Adaptive Strategic Management is the name of the game in today’s modern fast-paced business. This requires a dynamic tool with all the previous traditional capabilities plus a visually powerful interface that allows a project manager to facilitate both risk sensitivity analysis and risk threat avoidance by dynamically creating multiple “what if” scenario options. The goal is to identify the one best solution path from these options that reflects near zero risk to schedule critical path, avoids budget overrun, does not burn out your resources, nor degrades the quality of the end product.

To achieve this requires a strategy that is well positioned to help with these challenges based on the fundamentals of being more agile and adaptive. A modern PPM strategy should prepare the organization for the future, enable adaptive operations and support end-to-end digitalization.  

With that in mind, here are 9 strategies that can overcome PPM stagnation and enable the dynamic, agile operations your organization needs to be more competitive, and your project managers need to avoid losing their minds.

It must be future proof.

  1. The best PPM strategy is one that supports multiple methods, including waterfall, Kanban, lean, agile, etc. Using solutions that force your team to work in one specific methodology not only hinders productivity, but these are not one-size-fits-all options. Various projects and scenarios may call for a different approach, so make sure your strategy is inclusive. 
  1. It also needs to be scalable. This is one of the key shortcomings of spreadsheets: they quickly become ginormous, unwieldy, and hard to decipher by anyone but the creator. Whatever technological platform you choose, it must be able to support any size project, and scale to accommodate any number of projects and users. 
  1. Finally, your PPM strategy must be user-friendly. It must be built on a foundation of clear business goals, allowing you to align project objectives and outcomes to those overarching KPIs. The best strategy includes a workflow for identifying how projects fit into the company’s overall business strategy.

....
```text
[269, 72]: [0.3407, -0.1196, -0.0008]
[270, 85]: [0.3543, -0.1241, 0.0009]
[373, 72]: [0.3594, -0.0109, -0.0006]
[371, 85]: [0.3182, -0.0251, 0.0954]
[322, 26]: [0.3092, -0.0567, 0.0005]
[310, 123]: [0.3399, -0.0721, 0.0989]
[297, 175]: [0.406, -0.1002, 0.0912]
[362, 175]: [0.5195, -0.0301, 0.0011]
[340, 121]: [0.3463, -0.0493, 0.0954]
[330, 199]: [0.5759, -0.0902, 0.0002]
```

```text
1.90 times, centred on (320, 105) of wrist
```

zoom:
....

It must include adaptive enablement.

  1. Project prioritization is a huge challenge and a primary cause of staff burnout. Your PPM strategy must include a means to support adaptive project prioritization, so that when hurdles or new opportunities arise, resources and workloads can shift accordingly. 
  1. Visualization is key for clarity. With most PPM tools it can be quite difficult to clearly grasp timelines and understand dependencies—the way the data is displayed is simply not intuitive. Transitioning to a visually-driven strategy can bring clarity to complex project plans for both project managers and executive stakeholders. Using graphics to communicate timelines and resource allocation can help those who don’t fully understand the details of dependencies (nor need to), see how changes in scope or priorities impact the entire portfolio.
  1. Realtime responsiveness is essential. How many times have you sat in a meeting where a decision is made to shift project plans or priorities, and everyone has to go back to their desks, revise the plan and re-huddle again later to get approval? It’s an incredible waste of time. Build a responsive strategy that allows you to provide real-time assessment of how changes will impact the current project and the entire portfolio.

It must support digitalization.

  1. Establish a single source of truth. Discrete files and data silos create a breeding ground for chaos, errors and overwhelm when dependencies and resource allocation aren’t accounted for because they live in separate systems. A modern PPM strategy requires that all project information lives on one, cohesive platform so that everyone is working with the same data.
  1. Move from local to online. In today’s global and hybrid/remote work environment, whiteboards and local spreadsheets are hardly sufficient. Effective collaboration requires ubiquitous access to project plans so that progress doesn’t slow down due to time zones or work-from-home days. Adopting a cloud-based platform transcends time and location and keeps projects moving forward.
  1. Say goodbye to static reports. Snapshots are great for capturing memories, but not for capturing progress. Static reports can’t keep pace with today’s fast-paced business environment—they’re outdated before they’re delivered or even completed, not to mention time-consuming to compile. Move to a PPM strategy that supports real-time data reporting to provide fast, accurate and easy status updates.

In today’s modern environment, people tend to engage with information, browse through it, respond to it, and navigate in and out of it at will—whether it’s through a mobile banking app or an ERP solution. This interactivity is essential for end-user engagement, and any approach that fails to provide this experience is antiquated and irrelevant. Managing highly complex, integrated project and program schedules is no different. Executing a modern PPM strategy is a strategic imperative for both the Project Manage Office and the entire organization.